I learnt very early on in life that an easy way to feel morally superior is to be prepared to discuss something when the other party isn't. It can be pretty cold comfort when you're not part of the mob and the mob is following the one who shouts loudest, but in school politics you take what comfort you can. You slink back into your hole with a good book (a proudly intellectual and creative activity beyond the ability of the cretins to grasp) and quietly despise the lot of them in the privacy of your own head.
An advanced form of the game is to award points for every emotive buzzword used by the one leading the shouting down of your rational position to disguise the process as debate, e.g. "If you believe that then you're a bent commie."
I can’t remember when I learnt of the Parliamentary practice of talking out; I do remember a sense of disillusion like a slap in the face. It was so important to me to know that there was a place where grown-up, sensible adults could talk about anything in a grown-up, sensible way. Instead I learnt that sometimes, in lieu of an actual debate where – Heaven forefend – people may disagree with you and have the bad taste to point out your errors, clever tricks are employed to use up the allotted Parliamentary time and thus a bill dies like a fragile flower strangled by weeds. It struck me as being on the same level as people who win arguments on technicalities and with clever words, as if that somehow alters the very nature of reality. An activity that never failed to earn my adolescent contempt, and doesn't do too well with me as an adult either.
(Failing that, you can always just ban whoever you disagree with. Can you tell I grew up under Thatcher?)

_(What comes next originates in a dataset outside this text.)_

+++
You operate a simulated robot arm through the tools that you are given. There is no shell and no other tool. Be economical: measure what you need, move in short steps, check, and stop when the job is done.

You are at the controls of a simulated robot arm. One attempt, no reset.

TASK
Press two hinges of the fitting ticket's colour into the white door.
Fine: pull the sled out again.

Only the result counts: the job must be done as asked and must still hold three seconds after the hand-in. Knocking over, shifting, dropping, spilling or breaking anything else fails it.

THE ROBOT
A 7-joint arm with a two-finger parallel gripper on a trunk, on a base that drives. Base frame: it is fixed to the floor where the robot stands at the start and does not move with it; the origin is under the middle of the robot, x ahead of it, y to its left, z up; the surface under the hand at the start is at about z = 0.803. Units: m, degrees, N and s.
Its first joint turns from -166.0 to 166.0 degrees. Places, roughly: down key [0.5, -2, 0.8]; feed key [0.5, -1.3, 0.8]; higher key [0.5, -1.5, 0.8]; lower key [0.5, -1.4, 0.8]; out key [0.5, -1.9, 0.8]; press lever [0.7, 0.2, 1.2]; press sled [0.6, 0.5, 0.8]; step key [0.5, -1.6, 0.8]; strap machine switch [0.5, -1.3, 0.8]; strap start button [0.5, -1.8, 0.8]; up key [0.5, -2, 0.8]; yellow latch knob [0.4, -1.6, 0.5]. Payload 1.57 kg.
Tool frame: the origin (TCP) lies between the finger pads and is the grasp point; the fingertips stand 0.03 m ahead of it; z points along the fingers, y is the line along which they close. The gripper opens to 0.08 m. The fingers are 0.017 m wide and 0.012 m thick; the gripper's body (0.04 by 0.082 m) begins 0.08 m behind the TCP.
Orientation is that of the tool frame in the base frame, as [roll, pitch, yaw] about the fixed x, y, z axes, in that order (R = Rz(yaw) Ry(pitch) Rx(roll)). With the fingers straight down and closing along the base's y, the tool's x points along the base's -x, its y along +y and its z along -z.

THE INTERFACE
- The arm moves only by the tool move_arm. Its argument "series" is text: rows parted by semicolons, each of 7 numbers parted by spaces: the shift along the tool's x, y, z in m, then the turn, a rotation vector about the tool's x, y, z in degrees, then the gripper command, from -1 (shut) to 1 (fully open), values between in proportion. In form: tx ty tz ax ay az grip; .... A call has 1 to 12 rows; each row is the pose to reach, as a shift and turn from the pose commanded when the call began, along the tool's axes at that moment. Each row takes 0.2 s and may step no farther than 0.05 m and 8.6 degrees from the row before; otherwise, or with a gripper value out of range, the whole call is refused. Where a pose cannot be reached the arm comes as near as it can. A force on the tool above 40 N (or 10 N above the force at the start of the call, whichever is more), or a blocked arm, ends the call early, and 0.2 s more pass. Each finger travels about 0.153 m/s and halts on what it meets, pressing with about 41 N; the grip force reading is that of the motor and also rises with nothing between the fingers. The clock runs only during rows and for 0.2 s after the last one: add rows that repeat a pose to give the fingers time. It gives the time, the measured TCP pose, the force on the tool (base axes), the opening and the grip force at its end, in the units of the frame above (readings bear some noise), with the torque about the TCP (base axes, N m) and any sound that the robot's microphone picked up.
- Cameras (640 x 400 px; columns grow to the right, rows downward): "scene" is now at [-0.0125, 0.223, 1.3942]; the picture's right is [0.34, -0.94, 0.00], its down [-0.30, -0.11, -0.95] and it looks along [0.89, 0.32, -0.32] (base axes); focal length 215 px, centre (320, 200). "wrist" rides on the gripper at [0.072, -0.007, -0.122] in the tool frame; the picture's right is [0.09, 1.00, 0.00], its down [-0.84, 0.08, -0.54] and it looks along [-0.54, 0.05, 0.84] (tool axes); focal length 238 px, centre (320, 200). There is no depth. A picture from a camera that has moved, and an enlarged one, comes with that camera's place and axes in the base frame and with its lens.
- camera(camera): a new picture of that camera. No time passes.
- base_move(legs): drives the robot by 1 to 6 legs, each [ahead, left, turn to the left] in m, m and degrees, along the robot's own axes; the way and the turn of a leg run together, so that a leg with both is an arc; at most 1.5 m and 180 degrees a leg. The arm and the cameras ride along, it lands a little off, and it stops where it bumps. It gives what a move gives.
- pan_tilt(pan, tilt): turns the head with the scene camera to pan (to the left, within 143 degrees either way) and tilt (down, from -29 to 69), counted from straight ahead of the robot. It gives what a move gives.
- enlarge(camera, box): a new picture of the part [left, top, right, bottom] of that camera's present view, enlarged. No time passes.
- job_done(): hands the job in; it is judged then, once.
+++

Nowadays I'm thicker skinned and a little less starry eyed about Parliament, and sometimes you must sup with the devil. On Friday the amendment to the Freedom of Information Act that will exempt MPs from its provisions is up for grabs again. This was talked out the first time it came up for discussion, so it went to the bottom of the pile. Unusually, however, all the bills that are now ahead of it are incomplete so it gets another chance for debating in the House.
The bill's originator, David Maclean MP, says it's to protect constituents who need to know that their correspondence with their MP is totally confidential. Opponents say that of course constituents need to be granted anonymity, and they already have it under existing rules. Instinct says that Maclean's position may be what it's for, but it's not how it will be used. It will be used to hide as much they can get away with from the public eye, and that is a Bad Thing.
If talking out is the only way to kill it, then talk, my pretties, talk like you’ve never talked before.